Disability Discrimination Case Brought Against Kohl's

A lawsuit filed in federal court in Portland, Maine alleges that Kohl’s Department Stores unlawfully discriminated against an employee based on her disability. The Equal Employment Opportunity Commission (EEOC) filed suit against the Wisconsin-based national retail store chain on behalf of Pamela Manning, who suffers from Type 1 diabetes. Manning worked at Kohl’s Westbrook, Maine store location. Because of her condition, she requires regular insulin injections. Beginning in January 2010, her complaint alleges, Kohl’s switched her full-time work schedule from a consistent daily schedule to an irregular one. This interfered with her daily routine of medical care. She presented her employer with a note from her doctor requesting that she have a regular work schedule, but Kohl’s refused to change it. She eventually developed health complications due to her inability to routinely administer her medications, and she had to quit her job with Kohl’s.

The EEOC filed suit in August 2011, alleging violations of the Americans With Disabilities Act of 1990 (ADA). It first attempted to settle the matter between Manning and Kohl’s through a conciliation process, which was unsuccessful. The lawsuit seeks monetary compensation for Manning and a revision of Kohl’s policies relating to disability discrimination. The EEOC’s Boston office is handling the litigation. They argue that it would have cost Kohl’s nothing to maintain a set schedule for Manning, but the cost of failing to do so was potentially catastrophic for Manning.
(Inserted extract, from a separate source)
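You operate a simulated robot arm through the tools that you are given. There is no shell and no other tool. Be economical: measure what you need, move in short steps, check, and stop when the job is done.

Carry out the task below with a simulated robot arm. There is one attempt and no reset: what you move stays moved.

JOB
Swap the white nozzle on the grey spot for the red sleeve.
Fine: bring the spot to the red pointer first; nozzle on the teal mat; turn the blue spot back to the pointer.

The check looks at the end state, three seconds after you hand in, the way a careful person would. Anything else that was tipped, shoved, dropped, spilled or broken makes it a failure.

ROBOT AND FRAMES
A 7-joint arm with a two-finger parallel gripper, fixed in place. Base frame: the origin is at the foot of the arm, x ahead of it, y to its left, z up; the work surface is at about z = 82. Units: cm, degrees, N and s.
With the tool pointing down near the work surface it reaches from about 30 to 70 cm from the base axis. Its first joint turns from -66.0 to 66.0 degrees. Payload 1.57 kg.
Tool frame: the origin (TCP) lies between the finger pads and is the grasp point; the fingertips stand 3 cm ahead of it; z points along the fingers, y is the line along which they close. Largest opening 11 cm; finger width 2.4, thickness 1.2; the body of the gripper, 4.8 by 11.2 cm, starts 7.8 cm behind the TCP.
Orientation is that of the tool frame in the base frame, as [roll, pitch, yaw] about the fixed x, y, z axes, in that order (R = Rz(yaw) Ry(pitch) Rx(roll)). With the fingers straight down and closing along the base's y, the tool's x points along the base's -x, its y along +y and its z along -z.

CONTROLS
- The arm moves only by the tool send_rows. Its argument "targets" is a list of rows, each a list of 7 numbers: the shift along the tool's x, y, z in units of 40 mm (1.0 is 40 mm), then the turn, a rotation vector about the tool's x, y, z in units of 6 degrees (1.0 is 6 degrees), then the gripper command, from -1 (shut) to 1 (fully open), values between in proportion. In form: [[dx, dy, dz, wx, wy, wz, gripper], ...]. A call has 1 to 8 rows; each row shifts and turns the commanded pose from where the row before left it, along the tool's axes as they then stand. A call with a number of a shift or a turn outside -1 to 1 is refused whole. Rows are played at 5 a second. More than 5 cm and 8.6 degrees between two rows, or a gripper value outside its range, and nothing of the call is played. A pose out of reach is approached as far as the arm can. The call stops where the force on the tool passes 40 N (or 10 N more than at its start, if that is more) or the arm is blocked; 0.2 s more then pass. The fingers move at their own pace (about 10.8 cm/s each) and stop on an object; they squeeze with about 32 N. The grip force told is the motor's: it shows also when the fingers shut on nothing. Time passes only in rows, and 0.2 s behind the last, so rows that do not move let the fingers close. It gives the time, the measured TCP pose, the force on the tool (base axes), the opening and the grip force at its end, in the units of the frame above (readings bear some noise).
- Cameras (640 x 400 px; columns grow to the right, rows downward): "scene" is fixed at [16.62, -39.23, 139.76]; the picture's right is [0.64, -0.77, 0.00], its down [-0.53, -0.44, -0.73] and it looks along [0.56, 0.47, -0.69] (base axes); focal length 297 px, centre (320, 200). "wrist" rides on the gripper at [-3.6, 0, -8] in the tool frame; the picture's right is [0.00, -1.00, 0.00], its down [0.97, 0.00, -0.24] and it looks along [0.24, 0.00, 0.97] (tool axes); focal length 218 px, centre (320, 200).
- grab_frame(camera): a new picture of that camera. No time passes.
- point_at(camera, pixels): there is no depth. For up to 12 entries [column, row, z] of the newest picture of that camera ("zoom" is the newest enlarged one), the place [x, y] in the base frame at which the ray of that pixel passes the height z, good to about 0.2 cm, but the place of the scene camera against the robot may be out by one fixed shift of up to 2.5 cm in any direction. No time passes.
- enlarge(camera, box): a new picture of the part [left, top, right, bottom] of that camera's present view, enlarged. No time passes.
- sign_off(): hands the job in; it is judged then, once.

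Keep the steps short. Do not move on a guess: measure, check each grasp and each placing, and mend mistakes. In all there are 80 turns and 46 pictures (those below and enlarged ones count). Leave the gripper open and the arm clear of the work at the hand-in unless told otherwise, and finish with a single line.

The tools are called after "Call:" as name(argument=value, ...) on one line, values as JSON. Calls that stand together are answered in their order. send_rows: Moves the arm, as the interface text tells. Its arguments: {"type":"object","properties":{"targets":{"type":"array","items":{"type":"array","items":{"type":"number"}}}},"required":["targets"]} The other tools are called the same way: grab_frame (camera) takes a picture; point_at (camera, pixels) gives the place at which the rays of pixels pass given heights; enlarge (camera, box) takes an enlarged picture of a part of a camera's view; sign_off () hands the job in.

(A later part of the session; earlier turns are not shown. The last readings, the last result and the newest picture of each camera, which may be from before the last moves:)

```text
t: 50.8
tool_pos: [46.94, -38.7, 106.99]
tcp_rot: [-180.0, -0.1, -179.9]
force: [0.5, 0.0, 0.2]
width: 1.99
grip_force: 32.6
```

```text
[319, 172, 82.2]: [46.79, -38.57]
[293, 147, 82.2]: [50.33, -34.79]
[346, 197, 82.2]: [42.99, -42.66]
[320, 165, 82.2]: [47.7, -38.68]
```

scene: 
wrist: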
Kohl’s filed a response on October 24 denying liability and disability discrimination. According to a report in the American Journal, Kohl’s acknowledged changing Manning’s schedule in January 2010 but denied allegations regarding its knowledge of Manning’s diabetes. Kohl’s also admitted to receiving the note from Manning’s doctor but denies refusing to accommodate Manning’s needs. It claims that it makes “good faith efforts” to accommodate its employees’ scheduling needs. The Journal article does not mention how Kohl’s reconciles these seemingly contradictory claims.
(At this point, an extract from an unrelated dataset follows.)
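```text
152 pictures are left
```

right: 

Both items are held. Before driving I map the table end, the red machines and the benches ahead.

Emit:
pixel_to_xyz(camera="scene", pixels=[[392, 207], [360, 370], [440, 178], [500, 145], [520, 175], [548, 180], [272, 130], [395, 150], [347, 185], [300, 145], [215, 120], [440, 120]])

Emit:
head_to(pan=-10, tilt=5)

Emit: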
The EEOC is a federal agency within the U.S. Department of Labor. Its purpose is to investigate allegations of employment discrimination and enforce federal anti-discrimination laws like the ADA and the Civil Rights Act of 1964. When an employee makes a complaint, the EEOC will investigate and make a finding or recommendation as to whether it believes unlawful discrimination occurred. Occasionally, it will file a lawsuit directly on behalf of an employee. More often, it will issue a “right to sue” letter that gives the employee a window of time to file a court claim with the help of an employment discrimination lawyer.